Giampaolo Tomassoni wrote:
Marc Perkel wrote:
    
Sender Verification is an Exim trick. What it does is start a sequence 
where my server starts to send an email back to the sender address to 
see if it's a real email account. But I do a quit after the rctp to: 
command. If the receiving end says the user doesn't exist then I block 
the email.
      
My incoming servers know literally nothing about which users have valid 
addresses and which do not.  All these servers do is accept or reject 
inbound mail based on a (long) list of SMTP-level rules and forward the 
messages that are accepted to another machine for SA and virus scanning.
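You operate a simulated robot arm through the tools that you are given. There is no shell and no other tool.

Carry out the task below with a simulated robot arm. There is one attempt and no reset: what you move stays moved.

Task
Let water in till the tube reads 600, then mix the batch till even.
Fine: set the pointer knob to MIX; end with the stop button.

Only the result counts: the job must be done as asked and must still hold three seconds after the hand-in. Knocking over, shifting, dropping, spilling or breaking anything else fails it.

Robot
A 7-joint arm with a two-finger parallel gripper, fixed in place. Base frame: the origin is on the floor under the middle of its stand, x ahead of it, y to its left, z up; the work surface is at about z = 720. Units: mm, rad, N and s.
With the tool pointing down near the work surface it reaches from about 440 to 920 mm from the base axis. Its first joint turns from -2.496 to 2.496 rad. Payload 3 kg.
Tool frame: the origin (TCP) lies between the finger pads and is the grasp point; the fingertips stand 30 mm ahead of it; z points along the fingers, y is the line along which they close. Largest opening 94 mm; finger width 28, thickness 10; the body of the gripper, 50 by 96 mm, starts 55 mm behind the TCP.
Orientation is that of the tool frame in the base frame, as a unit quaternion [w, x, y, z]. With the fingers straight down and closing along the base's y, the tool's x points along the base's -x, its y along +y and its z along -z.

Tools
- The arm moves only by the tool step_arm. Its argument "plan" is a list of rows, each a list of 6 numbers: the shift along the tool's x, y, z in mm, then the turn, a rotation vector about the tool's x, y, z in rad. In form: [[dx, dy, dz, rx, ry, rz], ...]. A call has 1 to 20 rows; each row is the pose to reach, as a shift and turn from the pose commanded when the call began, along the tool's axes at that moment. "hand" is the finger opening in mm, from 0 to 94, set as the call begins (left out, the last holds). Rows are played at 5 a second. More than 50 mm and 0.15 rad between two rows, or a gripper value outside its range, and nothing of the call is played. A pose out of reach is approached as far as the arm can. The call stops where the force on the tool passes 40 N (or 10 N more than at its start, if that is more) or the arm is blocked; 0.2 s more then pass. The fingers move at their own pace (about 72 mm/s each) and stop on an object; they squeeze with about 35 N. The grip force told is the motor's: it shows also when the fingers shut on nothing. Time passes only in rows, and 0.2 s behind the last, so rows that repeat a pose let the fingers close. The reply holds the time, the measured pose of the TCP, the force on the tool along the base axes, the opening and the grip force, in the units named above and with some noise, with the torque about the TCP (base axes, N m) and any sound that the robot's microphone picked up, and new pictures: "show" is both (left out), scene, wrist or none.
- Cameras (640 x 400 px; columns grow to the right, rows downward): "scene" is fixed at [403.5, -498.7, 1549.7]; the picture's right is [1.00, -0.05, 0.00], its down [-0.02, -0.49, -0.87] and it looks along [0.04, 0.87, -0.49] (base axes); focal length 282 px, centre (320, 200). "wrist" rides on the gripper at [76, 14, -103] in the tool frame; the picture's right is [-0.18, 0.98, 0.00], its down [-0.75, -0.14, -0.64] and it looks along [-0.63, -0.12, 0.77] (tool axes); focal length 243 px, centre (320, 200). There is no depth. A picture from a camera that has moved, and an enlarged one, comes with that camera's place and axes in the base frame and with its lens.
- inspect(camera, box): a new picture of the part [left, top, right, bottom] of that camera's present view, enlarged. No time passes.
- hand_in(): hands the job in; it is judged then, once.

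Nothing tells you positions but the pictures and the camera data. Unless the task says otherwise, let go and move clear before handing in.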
If sender verification requires that the incoming server have a complete 
list of valid mailboxes, it's going to fail miserably here.  I don't see 
anything in the RFCs that makes my configuration non-compliant, do you?
    

Just to know, how exim's sender verification function copes with greylisting? I mean, at the first time exim attempts to check some user mailbox on a given mx with greylisting functions, it gets a 450 reply code. Does exim assumes the sender address is forged in that case?


  

Exim sender verification is very flexible. On my setup a temp error would not cause a rejection or delay. Failures bypass sender verification. I only reject senders where the sender as been afirmatively confirmed as a bad email address.